* [INFORMATION SHOWN]:
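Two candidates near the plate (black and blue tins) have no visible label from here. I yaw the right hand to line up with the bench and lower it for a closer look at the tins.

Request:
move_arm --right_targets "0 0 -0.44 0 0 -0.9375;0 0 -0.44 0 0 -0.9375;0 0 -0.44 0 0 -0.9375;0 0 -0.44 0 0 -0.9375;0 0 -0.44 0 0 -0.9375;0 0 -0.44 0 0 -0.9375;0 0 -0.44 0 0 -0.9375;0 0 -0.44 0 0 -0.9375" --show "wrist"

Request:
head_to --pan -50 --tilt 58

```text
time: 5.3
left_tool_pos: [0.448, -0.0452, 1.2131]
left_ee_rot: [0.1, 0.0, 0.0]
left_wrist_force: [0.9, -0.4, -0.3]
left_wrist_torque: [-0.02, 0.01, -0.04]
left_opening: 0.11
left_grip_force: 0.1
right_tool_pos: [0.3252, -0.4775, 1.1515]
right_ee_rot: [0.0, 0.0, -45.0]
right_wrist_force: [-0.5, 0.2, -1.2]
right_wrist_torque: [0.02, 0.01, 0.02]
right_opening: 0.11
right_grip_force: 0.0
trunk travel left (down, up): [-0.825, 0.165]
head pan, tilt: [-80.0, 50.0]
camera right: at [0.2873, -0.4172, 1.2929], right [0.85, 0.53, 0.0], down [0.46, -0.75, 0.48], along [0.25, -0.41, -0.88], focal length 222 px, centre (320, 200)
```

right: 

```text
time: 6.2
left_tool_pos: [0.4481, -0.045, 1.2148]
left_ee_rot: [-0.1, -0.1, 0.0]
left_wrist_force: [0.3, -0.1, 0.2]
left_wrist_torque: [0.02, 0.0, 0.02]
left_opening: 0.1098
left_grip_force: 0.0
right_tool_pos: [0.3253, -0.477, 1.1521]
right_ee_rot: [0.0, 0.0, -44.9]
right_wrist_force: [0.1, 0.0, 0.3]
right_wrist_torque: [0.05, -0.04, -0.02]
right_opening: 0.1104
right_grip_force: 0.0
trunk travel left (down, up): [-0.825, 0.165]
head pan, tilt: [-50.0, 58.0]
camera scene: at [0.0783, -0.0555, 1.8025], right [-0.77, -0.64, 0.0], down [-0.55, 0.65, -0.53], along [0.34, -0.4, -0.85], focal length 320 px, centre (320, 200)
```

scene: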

* [TASK OBJECTIVE]: Transcribe the extract provided beginning at "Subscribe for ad". Stop after "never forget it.".

* [EXTRACT PROVIDED]:
Subscribe for ad free access & additional features for teachers. Authors: 267, Books: 3,607, Poems & Short Stories: 4,435, Forum Members: 71,154, Forum Posts: 1,238,602, Quizzes: 344

False Prophets

(Eighth Sunday after Trinity.)

Matthew vii. 16. Ye shall know them by their fruits.

People are apt to overlook, I think, the real meaning of these words. They do so, because they part them from the words which go just before them, about false prophets.

They consider that 'fruit' means only a man's conduct,--that a man is known by his conduct. That professions are worth nothing, and practice worth everything. That the good man, after all, is the man who does right; and the bad man, the man who does wrong. Excellent doctrine; and always needed. God grant that we may never forget it.

But the text surely does not quite mean that. 'Fruit' here does not mean a man's own conduct, but the conduct of those whom he teaches. For see,--our Lord is talking of prophets; that is preachers, who set up to preach the Word of God, in the name of God. 'Beware,' he says, 'of false prophets. By their fruits ye shall know them. By what you gather from them,' he says. 'For do men gather grapes off thorns, or figs off thistles?'

Now what is a preacher's fruit? Surely the fruit of his preaching; and that is, not what he does himself, but what he makes you do. His fruit is what you gather from him; and what you gather from him is, not merely the notions and doctrines which he puts into your head, but the way of life in which he makes you live. What he makes you do, is the fruit which you get from him. Does he make you a better man, or does he not? that is the question. That is the test whether he is a false prophet, or a true one; whether he is preaching to you the eternal truth of God, or man's inventions and devil's lies.

Does he make you a better man? Not--Does he make you feel better? but--Does he make you behave better? There is too much preaching in the world which makes men feel better--so much better, indeed, that they go about like the Pharisee, thanking God that they are not as other men, before they have any sound reason to believe that they are not as other men; because they live just such lives as other men do, as far as respectability, and the fear of hurting their custom or their character, allow them to do. They have their prophets, their preachers who teach them; and by their fruits in these men, the preachers may be known, by those who have eyes to see, and hearts to understand.

Therefore beware of false prophets. There are too many of them in the world now, as there were in our Lord's time; men who go about with the name of God on their lips, and the Bible in their hands, in sheep's clothing outwardly; but inwardly ravening wolves. In sheep's clothing, truly, smooth and sanctimonious, meek, and sleek. But wolves at heart; wolves in cunning and slyness, as you will find, if you have to deal with them; wolves in fierceness and cruelty, as you will find if you have to differ from them; wolves in greediness and covetousness, and care of their own interest and their own pockets. And wolves, too, in hardness of heart; in the hard, dark, horrible, unjust doctrines, which they preach with a smile upon their lips, not merely in sermons, but in books and tracts innumerable, making out the Heavenly Father, the God whose name is Love and Justice, to be even such a one as themselves. Wolves, too, in their habit of hunting in packs, each keeping up his courage by listening to the howl of his fellows. They may come in the name of God. They may tell you that they preach the Gospel; that no one but they preach the Gospel. But by their fruits ye shall know them.

* [WRITTEN SOLUTION]:
Subscribe for ad free access & additional features for teachers. Authors: 267, Books: 3,607, Poems & Short Stories: 4,435, Forum Members: 71,154, Forum Posts: 1,238,602, Quizzes: 344

False Prophets

(Eighth Sunday after Trinity.)

Matthew vii. 16. Ye shall know them by their fruits.

People are apt to overlook, I think, the real meaning of these words. They do so, because they part them from the words which go just before them, about false prophets.

They consider that 'fruit' means only a man's conduct,--that a man is known by his conduct. That professions are worth nothing, and practice worth everything. That the good man, after all, is the man who does right; and the bad man, the man who does wrong. Excellent doctrine; and always needed. God grant that we may never forget it.